The first book of poetry published in the colony of Australia was First Fruits of Australian Poetry (1819), by Barron Field (1786-1846), a judicial appointee from England. Field’s volume contained two poems, “Botany Bay Flowers” and “The Kangaroo.” Field found Australia interesting, but after seven years there, he was evidently happy to return home. Two native-born poets, William Charles Wentworth (1790-1872) and Charles Tompson (1807-1883), were more enthusiastic about their country. In his epic poem “Astralasia” (1823), Wentworth envisioned the colony’s becoming a new, more perfect England, and in Wild Notes, from the Lyre of a Native Minstrel (1826), the first book of poetry by a native Australian to be published in Australia, Tompson pointed out the beauties of the Australian landscape and stressed the importance of preserving the natural environment.

The anonymous bush ballads and convict songs of this period present a very different picture of life in the colony.
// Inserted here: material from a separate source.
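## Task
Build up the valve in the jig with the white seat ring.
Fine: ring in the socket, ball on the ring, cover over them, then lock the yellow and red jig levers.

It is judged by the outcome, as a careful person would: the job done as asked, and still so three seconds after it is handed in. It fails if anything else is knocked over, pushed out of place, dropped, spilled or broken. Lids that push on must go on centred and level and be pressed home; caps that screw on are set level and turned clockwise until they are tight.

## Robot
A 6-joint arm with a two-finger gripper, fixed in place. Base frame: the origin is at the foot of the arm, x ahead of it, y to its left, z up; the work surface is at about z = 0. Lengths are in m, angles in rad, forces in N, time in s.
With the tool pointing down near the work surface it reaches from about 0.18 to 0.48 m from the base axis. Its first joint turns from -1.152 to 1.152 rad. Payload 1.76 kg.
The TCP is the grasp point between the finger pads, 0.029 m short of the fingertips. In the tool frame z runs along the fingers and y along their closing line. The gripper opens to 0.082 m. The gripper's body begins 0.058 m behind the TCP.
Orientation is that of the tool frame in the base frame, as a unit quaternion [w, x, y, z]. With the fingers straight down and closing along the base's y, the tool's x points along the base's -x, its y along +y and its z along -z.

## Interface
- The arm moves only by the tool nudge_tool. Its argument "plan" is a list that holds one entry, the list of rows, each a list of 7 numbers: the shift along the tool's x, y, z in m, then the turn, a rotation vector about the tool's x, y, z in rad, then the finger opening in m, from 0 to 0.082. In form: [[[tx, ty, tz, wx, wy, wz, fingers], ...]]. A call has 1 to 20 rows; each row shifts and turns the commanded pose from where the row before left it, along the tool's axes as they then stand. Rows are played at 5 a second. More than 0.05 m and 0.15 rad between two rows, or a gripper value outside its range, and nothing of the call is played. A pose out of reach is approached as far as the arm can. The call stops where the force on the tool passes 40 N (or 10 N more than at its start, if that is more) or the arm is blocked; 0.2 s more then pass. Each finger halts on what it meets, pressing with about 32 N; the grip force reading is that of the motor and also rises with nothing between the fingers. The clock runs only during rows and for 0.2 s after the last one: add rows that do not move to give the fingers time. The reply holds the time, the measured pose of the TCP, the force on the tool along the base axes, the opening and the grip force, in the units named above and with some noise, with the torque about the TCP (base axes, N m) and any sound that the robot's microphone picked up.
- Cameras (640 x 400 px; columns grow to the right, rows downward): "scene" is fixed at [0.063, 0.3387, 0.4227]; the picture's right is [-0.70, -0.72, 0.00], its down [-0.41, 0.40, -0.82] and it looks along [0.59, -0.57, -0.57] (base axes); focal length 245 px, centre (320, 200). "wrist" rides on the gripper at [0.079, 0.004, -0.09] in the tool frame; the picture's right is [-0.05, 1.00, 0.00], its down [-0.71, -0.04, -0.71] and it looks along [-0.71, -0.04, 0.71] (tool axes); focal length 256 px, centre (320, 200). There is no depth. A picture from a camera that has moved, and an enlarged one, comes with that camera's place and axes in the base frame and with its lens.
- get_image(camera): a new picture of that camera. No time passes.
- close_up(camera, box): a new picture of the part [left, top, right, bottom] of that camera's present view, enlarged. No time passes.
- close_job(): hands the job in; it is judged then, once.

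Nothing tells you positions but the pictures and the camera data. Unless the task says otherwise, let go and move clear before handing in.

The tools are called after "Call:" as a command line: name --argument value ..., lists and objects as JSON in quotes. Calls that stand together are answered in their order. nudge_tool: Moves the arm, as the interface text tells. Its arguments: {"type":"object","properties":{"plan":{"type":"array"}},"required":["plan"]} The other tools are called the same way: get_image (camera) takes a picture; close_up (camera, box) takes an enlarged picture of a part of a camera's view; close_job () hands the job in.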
With wry humor, the writers describe their struggles against oppressive heat and persistent mosquitoes; comment on the difference between the lives of those Australians who have money and those who have none; warn those at “home” to avoid crime, lest they be transported; and clearly regard themselves as exiles struggling desperately to survive.

By the 1830’s, the colony was producing some poets of more than historical importance. Charles...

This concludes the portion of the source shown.